What exactly is ‘world music’? It's a term denoting music from all over the globe, of course, but it also implies music that is somehow ‘authentic’ – and it would be enlightening to ask your students to consider just what that might mean.

Another discussion point could be the extent to which world music traditions are fundamentally different from music we are more familiar with. Is it possible to look closely at a distant musical form, however strange it might seem at first, and conclude that it is entirely unique? Or is there always some crossover, some point of shared experience?

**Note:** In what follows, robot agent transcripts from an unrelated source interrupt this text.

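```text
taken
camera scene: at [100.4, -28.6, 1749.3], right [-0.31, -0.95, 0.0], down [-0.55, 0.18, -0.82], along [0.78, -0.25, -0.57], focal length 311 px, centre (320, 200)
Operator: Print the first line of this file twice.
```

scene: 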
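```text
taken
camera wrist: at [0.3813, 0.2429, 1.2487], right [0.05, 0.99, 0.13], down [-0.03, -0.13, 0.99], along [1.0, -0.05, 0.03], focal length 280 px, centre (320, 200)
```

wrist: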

These are themes that run through the magazine this month. Exploring gamelan on page 16, we discover that while its musical scale and conventions are quite different to those of western music, its sense of communal effort and achievement could translate easily to many schools in the UK. Gamelan is from Indonesia, so for contrast we hear from a British teacher of western music who visited that country's capital, Jakarta, to mentor a group of local piano teachers (page 27). There is obviously something in the western musical approach – graded exams and all – that meets a demand in Indonesia, and it is interesting to consider how alien some western musical practices might seem when they become someone else's ‘world music’.

All things considered, perhaps an interest in world music is simply an interest in music – in all its dizzying variety and with its wide range of social implications. As ever, I hope this issue of Music Teacher supports you in exploring such ideas with your students.